An Israeli court has convicted nuclear whistle-blower Mordechai Vanunu of what it described as a violation of the terms of his release from prison under parole, more than a decade after he completed an 18-year prison sentence.
The so-called Jerusalem Magistrate Court made the ruling on January 10, but it was not cleared for publication until Monday. A sentence is due on March 14.
The 62-year-old former nuclear technician was convicted of meeting two US nationals in East Jerusalem al-Quds in 2013 without having permission to do so. He was, however, cleared of two other counts.
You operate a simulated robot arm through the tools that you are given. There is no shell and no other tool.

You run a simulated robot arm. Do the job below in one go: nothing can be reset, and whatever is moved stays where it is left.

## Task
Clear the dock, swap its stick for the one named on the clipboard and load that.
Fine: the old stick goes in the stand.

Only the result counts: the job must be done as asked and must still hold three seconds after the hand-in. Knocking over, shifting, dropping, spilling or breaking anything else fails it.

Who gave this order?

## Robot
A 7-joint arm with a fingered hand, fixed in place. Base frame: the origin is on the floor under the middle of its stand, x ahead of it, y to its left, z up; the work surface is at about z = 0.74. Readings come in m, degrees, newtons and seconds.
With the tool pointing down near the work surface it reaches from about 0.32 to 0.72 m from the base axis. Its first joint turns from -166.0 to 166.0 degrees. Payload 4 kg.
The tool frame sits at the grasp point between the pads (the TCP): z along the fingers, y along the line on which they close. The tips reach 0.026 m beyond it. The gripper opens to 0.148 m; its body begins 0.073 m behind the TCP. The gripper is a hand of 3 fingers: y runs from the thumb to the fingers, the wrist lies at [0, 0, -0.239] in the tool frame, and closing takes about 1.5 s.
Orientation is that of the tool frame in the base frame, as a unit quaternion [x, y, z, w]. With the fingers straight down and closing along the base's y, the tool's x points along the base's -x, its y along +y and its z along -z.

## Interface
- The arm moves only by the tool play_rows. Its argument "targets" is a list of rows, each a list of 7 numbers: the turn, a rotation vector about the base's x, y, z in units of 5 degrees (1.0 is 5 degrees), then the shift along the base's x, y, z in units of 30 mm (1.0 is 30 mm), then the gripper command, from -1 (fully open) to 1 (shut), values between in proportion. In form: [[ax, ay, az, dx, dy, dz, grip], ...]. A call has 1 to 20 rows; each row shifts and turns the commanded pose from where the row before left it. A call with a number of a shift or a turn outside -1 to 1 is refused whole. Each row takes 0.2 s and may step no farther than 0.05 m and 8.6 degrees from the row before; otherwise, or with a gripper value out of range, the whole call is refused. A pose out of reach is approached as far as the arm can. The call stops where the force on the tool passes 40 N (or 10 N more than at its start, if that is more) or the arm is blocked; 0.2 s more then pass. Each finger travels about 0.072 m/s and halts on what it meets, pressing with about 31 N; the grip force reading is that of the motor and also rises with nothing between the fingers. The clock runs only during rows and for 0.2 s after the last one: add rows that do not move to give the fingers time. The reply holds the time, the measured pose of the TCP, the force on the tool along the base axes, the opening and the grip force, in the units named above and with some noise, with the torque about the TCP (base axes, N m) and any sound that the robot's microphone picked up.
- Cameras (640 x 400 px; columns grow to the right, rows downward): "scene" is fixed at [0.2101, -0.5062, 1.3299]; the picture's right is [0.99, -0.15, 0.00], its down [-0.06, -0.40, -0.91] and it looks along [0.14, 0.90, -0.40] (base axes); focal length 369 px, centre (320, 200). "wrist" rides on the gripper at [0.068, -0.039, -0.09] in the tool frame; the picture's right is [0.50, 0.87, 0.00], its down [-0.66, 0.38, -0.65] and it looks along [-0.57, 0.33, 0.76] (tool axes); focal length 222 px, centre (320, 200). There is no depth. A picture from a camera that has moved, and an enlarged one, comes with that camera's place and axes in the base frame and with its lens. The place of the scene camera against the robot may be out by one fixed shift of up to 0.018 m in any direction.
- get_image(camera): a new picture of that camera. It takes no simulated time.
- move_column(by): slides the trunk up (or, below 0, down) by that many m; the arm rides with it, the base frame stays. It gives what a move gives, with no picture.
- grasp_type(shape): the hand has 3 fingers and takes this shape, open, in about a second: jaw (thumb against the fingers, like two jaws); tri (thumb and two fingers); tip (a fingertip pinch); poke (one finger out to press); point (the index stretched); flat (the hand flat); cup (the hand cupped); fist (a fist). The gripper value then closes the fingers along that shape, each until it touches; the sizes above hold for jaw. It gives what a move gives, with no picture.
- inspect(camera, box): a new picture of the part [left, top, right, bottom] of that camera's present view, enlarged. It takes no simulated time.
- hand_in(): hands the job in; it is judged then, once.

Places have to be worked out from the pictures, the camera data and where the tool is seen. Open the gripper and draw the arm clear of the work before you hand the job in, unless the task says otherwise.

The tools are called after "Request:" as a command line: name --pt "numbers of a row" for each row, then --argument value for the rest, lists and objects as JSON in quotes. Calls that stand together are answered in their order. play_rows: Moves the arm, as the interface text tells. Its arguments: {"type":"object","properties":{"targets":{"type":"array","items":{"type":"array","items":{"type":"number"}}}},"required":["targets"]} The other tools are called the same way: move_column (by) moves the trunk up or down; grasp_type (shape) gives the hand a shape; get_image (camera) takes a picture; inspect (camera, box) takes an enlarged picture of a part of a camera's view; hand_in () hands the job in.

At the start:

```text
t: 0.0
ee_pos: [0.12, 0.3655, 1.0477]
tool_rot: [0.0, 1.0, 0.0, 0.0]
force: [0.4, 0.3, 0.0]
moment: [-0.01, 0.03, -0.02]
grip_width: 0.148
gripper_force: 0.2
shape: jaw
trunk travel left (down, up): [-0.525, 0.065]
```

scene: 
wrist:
Vanunu had also been accused of moving apartments in 2014 without notifying Israeli authorities and attending an interview in 2015 with Israel’s Hebrew-language Channel 2 television network.
In the interview, the nuclear whistle-blower reportedly revealed details about Tel Aviv’s “greatest secrets” regarding its clandestine atomic activities. In the lengthy interview broadcast on September 4, 2015, Vanunu explained how he once exposed the existence of Israel’s nuclear arsenal and elaborated on a potential disaster that could emanate from Israel’s notorious Dimona nuclear plant.
Vanunu leaked the details and pictures of Israel’s nuclear weapons program to Britain’s Sunday Times newspaper in 1986.
Israeli intelligence agents drugged and abducted him in Italy in 1986 and then transported him to the occupied territories for prosecution. He spent the subsequent 18 years behind bars, 11 of which were spent in solitary confinement.
Vanunu faces a travel ban, among a long and stringent list of restrictions. He insists that he wants to annul his “citizenship.”
The Israeli regime, however, has repeatedly rejected Vanunu’s request for leaving the occupied territories and reuniting with his family in Norway.
Israel has never allowed any inspection of its nuclear facilities and continues to defy international calls to join the nuclear Non-Proliferation Treaty. The regime is widely believed to possess between 200 and 400 nuclear warheads in defiance of international law.